Another advantage offered by this platform is the ability to target individual LinkedIn groups, which can help you find and engage with people who are interested in what you’re promoting. To take advantage of this opportunity, be sure to refresh your ad copy regularly. Recycling old copy too frequently can oversaturate and exhaust potential leads.

3. Lead Acceleration

Reaching a highly targeted audience is great, but it’s just as important to focus on the right people who also happen to be in the market for your services. LinkedIn’s Lead Accelerator tool helps facilitate lead nurturing so marketers can display their ads to potential customers based on where they are in the buying process — reserving the bulk of their efforts for those who are ready to close the deal.

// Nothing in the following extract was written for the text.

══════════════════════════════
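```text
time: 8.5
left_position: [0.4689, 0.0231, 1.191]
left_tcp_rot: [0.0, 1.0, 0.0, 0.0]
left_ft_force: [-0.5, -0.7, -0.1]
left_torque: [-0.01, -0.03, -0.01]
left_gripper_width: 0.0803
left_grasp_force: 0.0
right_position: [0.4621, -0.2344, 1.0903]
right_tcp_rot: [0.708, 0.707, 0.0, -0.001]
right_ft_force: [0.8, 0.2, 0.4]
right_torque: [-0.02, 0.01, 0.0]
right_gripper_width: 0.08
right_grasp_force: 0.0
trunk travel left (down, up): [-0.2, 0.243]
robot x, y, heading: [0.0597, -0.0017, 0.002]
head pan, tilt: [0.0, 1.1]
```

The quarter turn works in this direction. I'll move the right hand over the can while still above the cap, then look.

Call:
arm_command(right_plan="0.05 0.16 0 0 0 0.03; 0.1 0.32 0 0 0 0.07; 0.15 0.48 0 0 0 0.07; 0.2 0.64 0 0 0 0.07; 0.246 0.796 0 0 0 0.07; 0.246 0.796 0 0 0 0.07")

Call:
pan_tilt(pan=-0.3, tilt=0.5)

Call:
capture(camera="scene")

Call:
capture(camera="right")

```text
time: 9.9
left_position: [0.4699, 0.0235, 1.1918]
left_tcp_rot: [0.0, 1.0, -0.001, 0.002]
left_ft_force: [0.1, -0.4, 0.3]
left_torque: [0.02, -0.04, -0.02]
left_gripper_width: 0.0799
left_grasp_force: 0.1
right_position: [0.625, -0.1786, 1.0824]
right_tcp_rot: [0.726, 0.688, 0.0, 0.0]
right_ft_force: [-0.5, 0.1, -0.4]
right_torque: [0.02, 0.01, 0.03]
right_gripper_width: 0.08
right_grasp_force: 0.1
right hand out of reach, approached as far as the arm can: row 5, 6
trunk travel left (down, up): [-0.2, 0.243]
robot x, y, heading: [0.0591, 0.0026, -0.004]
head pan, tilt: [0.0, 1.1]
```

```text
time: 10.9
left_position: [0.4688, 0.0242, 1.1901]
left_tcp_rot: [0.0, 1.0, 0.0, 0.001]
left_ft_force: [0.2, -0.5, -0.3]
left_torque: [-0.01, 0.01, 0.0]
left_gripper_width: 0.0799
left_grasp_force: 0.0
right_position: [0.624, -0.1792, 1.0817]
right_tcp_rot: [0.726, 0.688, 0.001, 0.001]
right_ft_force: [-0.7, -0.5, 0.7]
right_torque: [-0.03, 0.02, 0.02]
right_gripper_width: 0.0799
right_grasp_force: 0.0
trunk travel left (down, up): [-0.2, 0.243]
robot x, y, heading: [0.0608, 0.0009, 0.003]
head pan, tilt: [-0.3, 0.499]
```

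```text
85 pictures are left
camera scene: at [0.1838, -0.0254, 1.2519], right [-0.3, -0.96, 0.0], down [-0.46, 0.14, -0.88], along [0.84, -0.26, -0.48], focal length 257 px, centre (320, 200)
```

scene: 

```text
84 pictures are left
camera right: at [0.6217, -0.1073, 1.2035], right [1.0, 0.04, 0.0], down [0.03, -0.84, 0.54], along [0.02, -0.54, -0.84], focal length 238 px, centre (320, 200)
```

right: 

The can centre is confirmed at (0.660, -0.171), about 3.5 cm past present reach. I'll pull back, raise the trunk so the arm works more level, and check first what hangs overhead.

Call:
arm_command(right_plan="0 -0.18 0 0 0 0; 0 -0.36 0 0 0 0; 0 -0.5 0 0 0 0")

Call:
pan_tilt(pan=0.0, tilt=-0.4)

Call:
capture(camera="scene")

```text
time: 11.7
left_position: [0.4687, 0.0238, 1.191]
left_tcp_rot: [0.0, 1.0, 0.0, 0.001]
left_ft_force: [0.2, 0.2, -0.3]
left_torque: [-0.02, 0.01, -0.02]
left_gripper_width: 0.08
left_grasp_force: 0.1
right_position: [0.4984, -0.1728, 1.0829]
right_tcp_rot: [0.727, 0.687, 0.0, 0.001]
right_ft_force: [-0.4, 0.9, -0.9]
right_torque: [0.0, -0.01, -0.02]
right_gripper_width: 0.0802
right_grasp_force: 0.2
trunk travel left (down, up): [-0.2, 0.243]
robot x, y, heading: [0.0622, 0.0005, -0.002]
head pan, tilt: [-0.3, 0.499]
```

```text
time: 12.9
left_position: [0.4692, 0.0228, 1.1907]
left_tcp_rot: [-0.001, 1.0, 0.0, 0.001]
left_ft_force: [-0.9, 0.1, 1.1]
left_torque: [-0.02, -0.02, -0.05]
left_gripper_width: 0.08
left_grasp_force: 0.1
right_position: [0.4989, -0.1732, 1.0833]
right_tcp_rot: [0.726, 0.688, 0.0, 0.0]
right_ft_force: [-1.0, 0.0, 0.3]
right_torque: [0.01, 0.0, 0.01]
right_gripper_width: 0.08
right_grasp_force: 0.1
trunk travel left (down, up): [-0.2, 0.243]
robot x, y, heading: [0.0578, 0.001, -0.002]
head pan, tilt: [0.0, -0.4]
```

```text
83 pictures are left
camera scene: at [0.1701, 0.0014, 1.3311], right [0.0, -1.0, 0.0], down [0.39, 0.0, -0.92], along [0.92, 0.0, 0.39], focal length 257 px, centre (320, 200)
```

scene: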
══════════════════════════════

According to LinkedIn, putting your lead generation efforts on the fast track to success is a five-step process:

  1. Identify and target your highest-value audiences.
  2. Develop relevant messaging that takes your prospects’ profile details and behavior on the platform into account; spread that messaging across display and social ads, as well as Sponsored Updates.
  3. Leverage the platform’s Autofill capability to boost conversion rates.
  4. Optimize the creative messaging in your ads through A/B testing (which the platform supports).
  5. Measure the impact of your program at every stage in the path to purchase through built-in reporting capabilities.

By completing this five-step process, B2B marketers can refine their approach and allocate their ad spend in a way that will get them the most bang for their buck. As Lauren Frye of Bizible explains, “Already, the tool has helped numerous companies across the United States decrease their costs-per-lead and increase their conversion rates by more than 50%.”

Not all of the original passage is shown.